Obligatory Disclaimer #2: Yes, I know that an opinion expressed by a character in a story is not necessarily being supported by the narrative itself, or the author, and that people with piss-on-the-poor reading comprehension get this wrong. Good reading comprehension means being able to tell the difference.
Now that we've got that out of the way.
Doesn't it seem like "Female characters don't have to be LIKABLE, you illiterate misogynist!" is often a Privileged Feminist way to silence criticism of... very mainstream bigoted attitudes being presented uncritically in the narrative by being put in the voices of designated "unlikable female characters"?
I love a complex, nuanced, flawed female character. I love an outright villainous female character. I love a character whose flaws and prejudices are slowly picked apart by the narrative.
I do not love having the classism, sizeism, and ableism I deal with every day served back to me in Feminist Fiction.
I do not love trying to point out "Hey, this award-winning book you all love, I don't actually like the way the protagonist talks about the working-class fat man. Or the younger woman with anxiety. Or the acquaintance with a disabled child and, like, linoleum floors or something." (Why do I just have all those examples at the ready?)
And being met with "Female characters don't have to be LIKABLE, you illiterate misogynist. Try reading some Serious Literature instead of your fanfic romance YA smut beach reads!"
"Uh, okay, well, it's not so much about the character being likeable as about the way the narrative doesn't seem to challenge the character's, I must reiterate, very widely held prejudices, that makes it seem less like a depiction of a flawed character and more like an uncritical replication of those very widely held prejudices --"
"It's a LITERARY PERSPECTIVE, GOD, didn't you go to SCHOOL? Do you think Lolita is a love story? Do you think Fight Club is about how awesome fighting is?"

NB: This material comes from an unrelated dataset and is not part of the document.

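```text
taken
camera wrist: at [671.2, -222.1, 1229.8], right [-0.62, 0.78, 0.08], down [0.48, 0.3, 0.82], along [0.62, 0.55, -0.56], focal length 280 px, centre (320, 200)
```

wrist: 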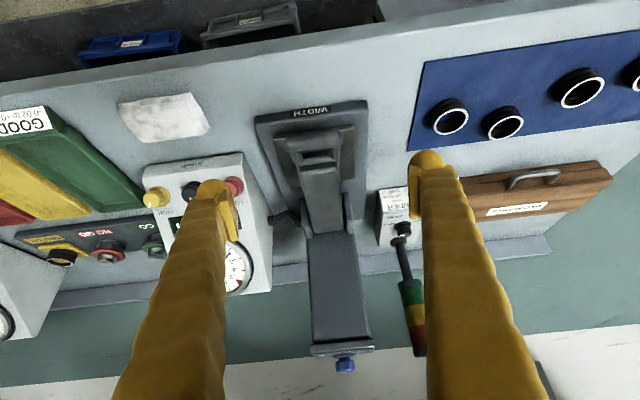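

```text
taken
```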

"Well, no, but, for example, the way the character was so emotionally abusive to her fat daughter and her neurodivergent son --"
"Uggggh, you don't understand ANYTHING, women don't have to be PERFECT MOTHERS, she's supposed to represent HOW REAL WOMEN FEEL in the face of UNREALISTIC EXPECTATIONS OF PERFECT MOTHERHOOD!"
"So... the unquestioned-by-the-narrative elitism, classism, sizeism, ableism, and ageism are supposed to be... going against societal expectations?"
"OBVIOUSLY! That's how REAL WOMEN REALLY FEEL!"
"I'm a real woman, and I don't feel that way."
"UGGGGGH, YOU ILLITERATE MISOGYNIST, FEMALE CHARACTERS DON'T HAVE TO BE RELATABLE!"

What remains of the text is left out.